*** DOCUMENT ***
Os indígenas foram surpreendidos, na tarde desta quarta-feira (17), com a chegada de jagunços e de funcionários de uma empresa de energia elétrica no território; segundo lideranças, o clima é de tensão
Na tarde dessa quarta-feira (17), o Povo Akroá Gamella, da Terra Indígena (TI) Taquaritiua, no Maranhão, foi surpreendido com a chegada hostil de funcionários de uma empresa de energia elétrica, acompanhados de jagunços – que se identificaram como policiais. Há anos, essa empresa tenta, sem qualquer consulta e respeito aos indígenas, instalar postes e linhões dentro da TI Taquaritiua, área que vive um moroso processo de demarcação pela Fundação Nacional do Índio (Funai) desde 2014.
De acordo com lideranças – que não serão identificadas por questão de segurança –, a madrugada do dia 17 para 18 de novembro foi “em claro”. “Haviam mais ou menos 60 homens trabalhando pela empresa de energia e nós sabemos que ficou alguém nos vigiando à noite. A qualquer momento eles podiam vir aqui e fazer alguma coisa contra a gente. Temos que ter cuidado, esse governo está acabando com tudo”, afirmou.
Mas a tensão não acabou nesse momento. Nesta quinta-feira (18), a TI Taquaritiua amanheceu com a presença dos jagunços: eles estavam no local para ajudar na instalação das torres de energia elétrica. Já no período da tarde, policiais militares dirigiram-se à Aldeia Cajueiro, na TI Taquaritiua, e colocaram, à força, algumas lideranças dentro da viatura. Há relatos de que os celulares, entre outros equipamentos de comunicação dos indígenas, foram tomados pela polícia.
“Levaram celular e câmeras. Agora à tarde [18 de novembro] usaram bala normal [arma de fogo], spray de pimenta, bala de borracha. Eles [policiais] estão ameaçando todo mundo, tanto homem quanto mulher”, disse uma das lideranças.
Em resposta aos atos de violência, e em meio à tensão, os indígenas informaram aos policiais que, judicialmente, não há “nenhum tipo de autorização” para fazer a implantação dos postes e do linhão no território. Segundo relatos dos indígenas, a Polícia Militar, ao invés de buscar informações sobre a atuação dos criminosos, foram apenas atrás dos indígenas, e de forma “truculenta”.
*** DATA EXTRACT ***
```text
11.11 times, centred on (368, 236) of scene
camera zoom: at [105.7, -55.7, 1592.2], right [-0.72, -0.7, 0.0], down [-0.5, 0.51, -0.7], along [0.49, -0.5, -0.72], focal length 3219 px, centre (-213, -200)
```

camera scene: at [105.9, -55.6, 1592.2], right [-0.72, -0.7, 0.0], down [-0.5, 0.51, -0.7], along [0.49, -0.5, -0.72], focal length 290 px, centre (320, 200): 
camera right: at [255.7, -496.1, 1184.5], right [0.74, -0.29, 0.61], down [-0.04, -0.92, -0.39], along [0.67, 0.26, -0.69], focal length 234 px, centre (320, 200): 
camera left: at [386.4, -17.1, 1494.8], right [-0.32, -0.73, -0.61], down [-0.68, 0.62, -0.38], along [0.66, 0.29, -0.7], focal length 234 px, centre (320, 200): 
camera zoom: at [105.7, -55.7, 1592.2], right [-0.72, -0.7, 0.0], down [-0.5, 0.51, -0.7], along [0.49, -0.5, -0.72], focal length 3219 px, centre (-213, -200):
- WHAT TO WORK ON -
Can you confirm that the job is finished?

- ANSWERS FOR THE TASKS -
***
- WHAT TO WORK ON -
1) Could you quote the document from "Os indígenas foram" up to and including "(Funai) desde 2014."?
2) How does the document go on? Write the next part.

- ANSWERS FOR THE TASKS -
1)
Os indígenas foram surpreendidos, na tarde desta quarta-feira (17), com a chegada de jagunços e de funcionários de uma empresa de energia elétrica no território; segundo lideranças, o clima é de tensão
Na tarde dessa quarta-feira (17), o Povo Akroá Gamella, da Terra Indígena (TI) Taquaritiua, no Maranhão, foi surpreendido com a chegada hostil de funcionários de uma empresa de energia elétrica, acompanhados de jagunços – que se identificaram como policiais. Há anos, essa empresa tenta, sem qualquer consulta e respeito aos indígenas, instalar postes e linhões dentro da TI Taquaritiua, área que vive um moroso processo de demarcação pela Fundação Nacional do Índio (Funai) desde 2014.

2)
Processo histórico
De acordo com Lucimar Carvalho, assessora jurídica do Cimi Regional Maranhão, já foram feitas diversas denúncias sobre o caso. “Já denunciamos ao Ministério Público Federal, à 6ª Câmara [de Coordenação e Revisão -Índios e Minorias], para a Defensoria Pública da União. Já pedimos também para que suspendessem esses empreendimentos já que, até o momento, não foi conduzido da maneira correta. Ou seja, com a participação e consulta ao povo sobre o licenciamento”.
Desde 2016, a empresa tenta dar continuidade ao processo de implantação do linhão de energia, que, segundo Lucimar, rasga a TI Taquarititua ao meio. “A ação dessa empresa é completamente descabida. Primeiro que o licenciamento corre pela Secretaria Estadual de Meio Ambiente, enquanto deveria ser pelo Ibama [Instituto Brasileiro do Meio Ambiente e dos Recursos Naturais Renováveis]. Além disso, deveriam respeitar o componente indígena, que é o termo de referência para essas situações. Os impactos no território sequer foram observados. Já passa um trecho de uma linha de transmissão e há uma tremenda devastação embaixo dessas linhas”, afirmou a assessora do Cimi.
Mas, infelizmente, essa não é a primeira situação do tipo que ocorre no território: há um quadro crônico de conflitos na região devido à longa espera de demarcação do território. “Desde 2014, o povo requer, junto à Funai, o seu processo de identificação e de demarcação do território. Nesses processos de retomada do Povo Akroá Gamella, ocorreu um massacre, em abril de 2017, feito por políticos e fazendeiros da região”, relembrou Lucimar.
Outros conflitos
Em julho deste ano, a TI Taquaritiua também foi alvo de criminosos: uma família de posseiros instalou cercas no interior do território. À época, os não indígenas disseram que estavam “apenas medindo a área”. Mas, dias depois, retornaram ao local para executar a ação, que ocorreu na entrada da Aldeia Centro do Antero, próxima ao povoado Santeiro.
Enquanto os posseiros faziam o cercamento, na manhã do dia 12 de julho, os indígenas cantavam e realizavam rituais ao lado da área, em protesto contra a ação. Naquele momento, as lideranças haviam afirmado que as polícias civil e militar apareceram no local, mas não falaram nada com os indígenas. No final da tarde do mesmo dia, a instalação das cercas foi interrompida, mas a ação continuou.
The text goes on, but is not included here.